Sunday, May 24, 2009

Widmer Case Illustrates Dual System of Justice

When former Bearcats coach Andy Kennedy was arrested late last year, I argued that the manner in which the case was proceeding was an excellent demonstration of justice for sale in America:  in other words, people in the criminal justice system often get exactly as much justice as they can afford.

To an extent, the Ryan Widmer case also serves as a stark example of our dual system of justice.  Leave aside the pre-trial and trial proceedings.  Widmer was able to afford high-priced private counsel, as well as a nationally-known forensics expert.  (Indigent defendants only get access to such experts when the court approves it, and then must sometimes demonstrate to the court a "need" for such experts.)  Forget all that, for the moment.  Focus instead on what's happened since Widmer's conviction.

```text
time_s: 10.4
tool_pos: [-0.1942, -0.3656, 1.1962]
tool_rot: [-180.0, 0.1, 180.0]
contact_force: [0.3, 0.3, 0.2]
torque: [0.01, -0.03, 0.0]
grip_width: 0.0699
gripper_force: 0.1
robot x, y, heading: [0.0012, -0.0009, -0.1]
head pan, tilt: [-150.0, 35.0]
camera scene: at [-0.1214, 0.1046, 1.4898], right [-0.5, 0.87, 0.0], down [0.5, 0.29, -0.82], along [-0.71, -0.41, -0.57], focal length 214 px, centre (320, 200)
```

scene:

Look at recent events.  The press coverage has been extraordinarily sympathetic to Widmer, who is now a convicted murderer.  (It helps, perhaps, that Sarah's family seems to have no interest in engaging the media.)  Hundreds have attended a candlelight vigil to "support" Ryan.  One expects, of course, Ryan's family and close friends to be heartbroken and moved to action by the verdict.  But people who have no discernible connection to Widmer and who certainly didn't sit through the trial or read the transcript are publicly lamenting the verdict as well.  What's more, before the ink was even dry on the verdict form, two high-powered appellate attorneys (including the director of the Ohio Innocence Project) had signed on to the defense team.

If Widmer weren't so upper-middle class, young, attractive, and white, would we see this outpouring of support for him?  I certainly don't mean to make race the sole factor here, as this is probably driven at least as much, if not more, by economic and social class.  (No one showed any sympathy a few years ago for Liz Carroll, although there was evidence that of the three involved in her foster-son's death, she was the least culpable yet received the harshest result; Liz was poor and white.)  And I don't mean to question the appellate attorneys' motives (OIP has been a tremendous force for reversing wrongful convictions in its few years of existence, and the other attorney involved devotes a significant portion of his practice to indigent criminal appeals).   But would the media coverage have been quite so favorable if the alleged murderer were poor or black (or both)?  Would the injustice of the conviction even showed up on the community's radar screen?

I have no idea whether Ryan Widmer murdered his wife.  I didn't sit through the trial and didn't read a transcript of it.  I'm bothered by the revelation of juror experimentation.  But the case leaves me wishing that the State was subject to such scrutiny in all criminal cases, not just the ones where the defendant is a young, affluent, white suburbanite.